Geoenvironmental characteristics of bisphenol A contaminated soil after persulfate treatment with different activation/enhancement methods

• Published in: PloS one Vol. 14; no. 4; p. e0214024
• Main Authors: Liu, Fuming, Chen, Yong-Zhan, Yi, Shuping, Zhou, Wan-Huan, Xie, Linshen, Ma, Hongyun
• Format: Journal Article
• Language: English
• Published: United States Public Library of Science 18.04.2019; Public Library of Science (PLoS)

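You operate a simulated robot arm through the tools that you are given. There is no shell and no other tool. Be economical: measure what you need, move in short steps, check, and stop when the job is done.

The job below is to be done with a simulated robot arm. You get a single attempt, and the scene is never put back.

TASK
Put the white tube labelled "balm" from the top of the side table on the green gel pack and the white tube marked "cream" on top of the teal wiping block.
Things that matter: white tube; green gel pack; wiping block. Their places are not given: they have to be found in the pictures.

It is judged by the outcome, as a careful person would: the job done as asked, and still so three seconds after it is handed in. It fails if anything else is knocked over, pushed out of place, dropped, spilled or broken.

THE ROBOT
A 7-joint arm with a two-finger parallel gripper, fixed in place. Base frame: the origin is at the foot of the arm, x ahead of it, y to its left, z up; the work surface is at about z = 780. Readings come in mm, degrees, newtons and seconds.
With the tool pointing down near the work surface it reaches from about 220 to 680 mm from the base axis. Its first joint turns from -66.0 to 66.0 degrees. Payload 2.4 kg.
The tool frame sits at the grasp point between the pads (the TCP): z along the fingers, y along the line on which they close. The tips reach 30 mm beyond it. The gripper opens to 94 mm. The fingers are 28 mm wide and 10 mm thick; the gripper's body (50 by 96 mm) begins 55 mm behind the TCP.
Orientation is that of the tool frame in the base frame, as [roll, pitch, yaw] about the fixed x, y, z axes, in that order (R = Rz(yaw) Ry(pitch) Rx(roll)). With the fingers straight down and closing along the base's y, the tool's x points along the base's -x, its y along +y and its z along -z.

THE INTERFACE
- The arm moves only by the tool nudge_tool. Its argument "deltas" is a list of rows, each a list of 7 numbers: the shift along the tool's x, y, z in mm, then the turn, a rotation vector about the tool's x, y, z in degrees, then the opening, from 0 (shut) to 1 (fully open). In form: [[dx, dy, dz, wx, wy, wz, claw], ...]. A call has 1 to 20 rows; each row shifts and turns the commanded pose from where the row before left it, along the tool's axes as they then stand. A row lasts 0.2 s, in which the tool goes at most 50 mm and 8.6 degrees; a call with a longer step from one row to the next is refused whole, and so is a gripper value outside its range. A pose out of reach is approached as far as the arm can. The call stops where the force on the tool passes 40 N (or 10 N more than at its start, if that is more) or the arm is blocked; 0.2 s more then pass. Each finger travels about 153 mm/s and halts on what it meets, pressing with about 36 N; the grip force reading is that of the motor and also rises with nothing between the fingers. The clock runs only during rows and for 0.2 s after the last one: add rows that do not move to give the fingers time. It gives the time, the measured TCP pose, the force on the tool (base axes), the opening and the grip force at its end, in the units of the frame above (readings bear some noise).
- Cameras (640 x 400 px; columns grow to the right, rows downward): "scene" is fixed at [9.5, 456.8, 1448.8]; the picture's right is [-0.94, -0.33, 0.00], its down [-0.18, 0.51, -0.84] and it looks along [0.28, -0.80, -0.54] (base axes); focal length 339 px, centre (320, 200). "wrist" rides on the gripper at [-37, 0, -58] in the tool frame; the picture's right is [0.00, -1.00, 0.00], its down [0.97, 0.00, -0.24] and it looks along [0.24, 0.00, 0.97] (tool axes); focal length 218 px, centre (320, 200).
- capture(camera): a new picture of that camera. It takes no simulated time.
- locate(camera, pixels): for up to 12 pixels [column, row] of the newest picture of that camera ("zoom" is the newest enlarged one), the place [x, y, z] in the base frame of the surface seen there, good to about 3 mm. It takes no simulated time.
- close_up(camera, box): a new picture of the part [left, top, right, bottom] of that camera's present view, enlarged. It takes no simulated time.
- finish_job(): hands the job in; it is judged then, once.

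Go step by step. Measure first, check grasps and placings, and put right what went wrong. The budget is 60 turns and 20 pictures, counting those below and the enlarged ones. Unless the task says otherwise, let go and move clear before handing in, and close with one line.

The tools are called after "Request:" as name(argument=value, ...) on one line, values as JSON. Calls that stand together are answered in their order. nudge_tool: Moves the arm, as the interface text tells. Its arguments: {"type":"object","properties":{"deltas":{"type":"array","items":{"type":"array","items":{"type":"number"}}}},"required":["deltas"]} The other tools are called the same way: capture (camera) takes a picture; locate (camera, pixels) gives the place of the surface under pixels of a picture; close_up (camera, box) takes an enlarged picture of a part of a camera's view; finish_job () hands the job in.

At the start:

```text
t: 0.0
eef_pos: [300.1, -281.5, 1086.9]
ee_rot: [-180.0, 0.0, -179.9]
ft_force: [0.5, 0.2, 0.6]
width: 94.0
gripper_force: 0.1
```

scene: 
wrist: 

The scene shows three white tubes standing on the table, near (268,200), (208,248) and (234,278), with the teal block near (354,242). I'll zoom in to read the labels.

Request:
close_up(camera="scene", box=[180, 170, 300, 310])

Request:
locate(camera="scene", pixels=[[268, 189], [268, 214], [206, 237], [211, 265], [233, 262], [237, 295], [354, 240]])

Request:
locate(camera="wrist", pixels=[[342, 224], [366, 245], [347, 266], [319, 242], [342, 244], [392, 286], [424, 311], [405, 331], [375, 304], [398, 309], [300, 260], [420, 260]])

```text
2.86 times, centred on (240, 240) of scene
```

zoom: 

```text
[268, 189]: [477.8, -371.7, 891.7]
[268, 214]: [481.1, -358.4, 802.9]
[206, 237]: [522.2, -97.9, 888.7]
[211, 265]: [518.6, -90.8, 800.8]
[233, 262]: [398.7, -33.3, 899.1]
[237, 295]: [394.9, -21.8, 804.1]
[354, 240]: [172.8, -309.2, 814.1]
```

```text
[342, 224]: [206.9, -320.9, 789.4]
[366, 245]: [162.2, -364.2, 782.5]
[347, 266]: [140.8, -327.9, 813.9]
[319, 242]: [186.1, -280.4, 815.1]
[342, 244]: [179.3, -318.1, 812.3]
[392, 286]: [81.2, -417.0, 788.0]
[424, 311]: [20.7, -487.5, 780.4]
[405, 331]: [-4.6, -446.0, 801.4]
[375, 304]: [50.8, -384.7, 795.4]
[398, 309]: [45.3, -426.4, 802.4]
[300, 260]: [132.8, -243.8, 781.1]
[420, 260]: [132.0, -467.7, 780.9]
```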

• Subjects: Benzhydryl Compounds - chemistry; Biology and Life Sciences; Bisphenol A; Brownfields; Calcium carbonate; Calcium ions; Carbonates; Carbonates - chemistry; Civil engineering; Drawing and ironing; Dredging; Ecology and Environmental Sciences; Engineering; Environmental aspects; Environmental engineering; Environmental Pollution; Environmental Restoration and Remediation - methods; Environmental science; Geoengineering; Groundwater; Internet of Things; Iron; Iron - chemistry; Laboratories; Mineralization; Organic chemistry; Organic contaminants; Oxidation; Oxidation-Reduction; Oxidation-reduction reactions; Persulfates; Phenols; Phenols (Class of compounds); Phenols - chemistry; Physical Sciences; Sediment pollution; Sediments; Sediments (Geology); Shear strength; Shear tests; Soil - chemistry; Soil contamination; Soil improvement; Soil Pollutants - chemistry; Soil pollution; Soil properties; Soil sciences; Soil strength; Soil structure; Soils; Sulfate; Sulfates; Sulfates - chemistry; Technology; Tempering; China; Singapore; Macao
• ISSN: 1932-6203; 1932-6203
• DOI: 10.1371/journal.pone.0214024

Persulfate (PSF) is a strong oxidant that has been used extensively in the In-Situ Chemical Oxidation (ISCO) technology. The geoenvironmental impact of PSF treatment is barely investigated. This situation should be carefully considered as it may affect the reutilization of contaminated soil as engineering materials. This paper studied the removal of bisphenol A (BPA) by PSF with Nano Zero-Valent Iron (nZVI) and percarbonate (SPC) activated/enhanced and their subsequent impacts on the engineering properties of soil. The physicochemical and geotechnical properties of soils before and after treatment were evaluated using batch experiments. The results indicate that the introduced pristine PSF can be activated by some naturally occurring matters and subsequently lead to the mineralization of BPA. Both non-activated PSF and activated/enhanced PSF treatment led to the soil improvement in the undrained shear strength at different degrees. The primary mechanism of soil improvement is ascribed to the heterogeneous sulfate and/or carbonate precipitation. Meanwhile, Ca2+ in the pore fluid played a significant role in the enhancement of the soil strength. A conclusion was drawn that the treatment of both non-activated PSF, nZVI- and SPC-activated PSF treatment can achieve removal of BPA and soil improvement in the short-term simultaneously. This study can improve the PSF-involved remediation of brownfields and dredged sediments for a sustainable and low-carbon society.